───── Available data ─────

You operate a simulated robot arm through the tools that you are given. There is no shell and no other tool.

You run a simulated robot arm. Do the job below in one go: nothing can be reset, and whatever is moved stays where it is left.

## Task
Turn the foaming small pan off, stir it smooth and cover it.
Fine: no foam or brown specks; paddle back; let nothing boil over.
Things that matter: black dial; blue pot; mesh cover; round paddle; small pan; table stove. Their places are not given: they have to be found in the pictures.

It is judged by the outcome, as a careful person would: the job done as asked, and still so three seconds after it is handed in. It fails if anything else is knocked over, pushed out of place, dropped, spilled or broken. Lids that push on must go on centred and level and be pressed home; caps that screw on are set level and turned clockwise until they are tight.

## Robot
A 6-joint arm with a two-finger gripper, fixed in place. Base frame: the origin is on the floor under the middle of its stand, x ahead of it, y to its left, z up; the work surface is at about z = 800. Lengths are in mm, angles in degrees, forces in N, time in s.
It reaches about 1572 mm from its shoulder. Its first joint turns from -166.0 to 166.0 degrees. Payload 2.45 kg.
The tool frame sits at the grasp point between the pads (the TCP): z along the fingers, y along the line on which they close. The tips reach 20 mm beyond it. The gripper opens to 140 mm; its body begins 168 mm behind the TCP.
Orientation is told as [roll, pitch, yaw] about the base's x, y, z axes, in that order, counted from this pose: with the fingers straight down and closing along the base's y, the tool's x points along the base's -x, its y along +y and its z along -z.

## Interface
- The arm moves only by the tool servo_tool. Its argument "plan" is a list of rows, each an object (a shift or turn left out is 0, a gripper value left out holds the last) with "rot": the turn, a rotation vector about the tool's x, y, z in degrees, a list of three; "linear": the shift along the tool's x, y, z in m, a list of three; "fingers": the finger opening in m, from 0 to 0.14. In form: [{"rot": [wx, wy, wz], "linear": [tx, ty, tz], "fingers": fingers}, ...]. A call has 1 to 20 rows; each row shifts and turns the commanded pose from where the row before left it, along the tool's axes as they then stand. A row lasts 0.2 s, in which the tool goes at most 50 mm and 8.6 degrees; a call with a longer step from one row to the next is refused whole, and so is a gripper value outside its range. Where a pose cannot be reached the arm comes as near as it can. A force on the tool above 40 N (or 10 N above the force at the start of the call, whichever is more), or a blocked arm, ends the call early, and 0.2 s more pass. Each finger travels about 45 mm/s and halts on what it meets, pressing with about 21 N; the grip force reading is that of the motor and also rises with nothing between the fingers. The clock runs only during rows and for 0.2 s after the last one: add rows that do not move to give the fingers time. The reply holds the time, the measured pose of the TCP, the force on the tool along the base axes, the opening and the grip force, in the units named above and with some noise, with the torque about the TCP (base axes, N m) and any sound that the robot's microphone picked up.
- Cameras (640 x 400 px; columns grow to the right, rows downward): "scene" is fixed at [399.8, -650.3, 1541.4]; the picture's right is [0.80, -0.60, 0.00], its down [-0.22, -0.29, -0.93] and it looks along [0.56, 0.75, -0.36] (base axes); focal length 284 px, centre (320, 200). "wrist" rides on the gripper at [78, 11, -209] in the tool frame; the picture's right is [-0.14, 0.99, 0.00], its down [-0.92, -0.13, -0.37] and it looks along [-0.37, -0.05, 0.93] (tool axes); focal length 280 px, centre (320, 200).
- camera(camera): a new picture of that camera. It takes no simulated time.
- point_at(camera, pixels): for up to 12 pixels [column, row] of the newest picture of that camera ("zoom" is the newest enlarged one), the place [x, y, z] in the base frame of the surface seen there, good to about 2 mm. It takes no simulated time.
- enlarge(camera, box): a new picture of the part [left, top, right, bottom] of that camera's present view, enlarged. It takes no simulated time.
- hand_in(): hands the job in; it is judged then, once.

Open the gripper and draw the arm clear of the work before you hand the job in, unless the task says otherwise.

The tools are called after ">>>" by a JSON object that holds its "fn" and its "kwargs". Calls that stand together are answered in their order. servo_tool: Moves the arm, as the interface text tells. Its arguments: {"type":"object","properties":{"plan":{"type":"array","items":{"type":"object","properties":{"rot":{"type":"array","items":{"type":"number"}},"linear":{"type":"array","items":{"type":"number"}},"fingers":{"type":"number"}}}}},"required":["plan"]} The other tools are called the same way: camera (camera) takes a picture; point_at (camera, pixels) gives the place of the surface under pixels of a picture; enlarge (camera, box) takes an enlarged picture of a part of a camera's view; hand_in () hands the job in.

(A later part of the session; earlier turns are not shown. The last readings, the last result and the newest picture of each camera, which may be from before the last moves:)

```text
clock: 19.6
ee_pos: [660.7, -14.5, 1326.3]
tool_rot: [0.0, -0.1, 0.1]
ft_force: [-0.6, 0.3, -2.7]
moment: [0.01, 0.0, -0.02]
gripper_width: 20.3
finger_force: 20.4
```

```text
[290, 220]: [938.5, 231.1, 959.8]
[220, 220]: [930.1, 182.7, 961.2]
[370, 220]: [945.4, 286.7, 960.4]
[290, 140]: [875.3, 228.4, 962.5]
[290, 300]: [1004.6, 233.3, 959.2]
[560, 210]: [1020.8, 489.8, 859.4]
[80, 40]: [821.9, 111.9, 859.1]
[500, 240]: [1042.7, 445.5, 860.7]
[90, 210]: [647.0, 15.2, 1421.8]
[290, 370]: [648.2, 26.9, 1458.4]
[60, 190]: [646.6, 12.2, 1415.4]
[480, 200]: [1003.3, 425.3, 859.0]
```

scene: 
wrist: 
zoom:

─────

▶ [Problem description] Print from the first line through the line that contains "Things that matter: black", please, including both, and leave out every line outside that stretch.

▶ [Solution to this exercise]
You operate a simulated robot arm through the tools that you are given. There is no shell and no other tool.

You run a simulated robot arm. Do the job below in one go: nothing can be reset, and whatever is moved stays where it is left.

## Task
Turn the foaming small pan off, stir it smooth and cover it.
Fine: no foam or brown specks; paddle back; let nothing boil over.
Things that matter: black dial; blue pot; mesh cover; round paddle; small pan; table stove. Their places are not given: they have to be found in the pictures.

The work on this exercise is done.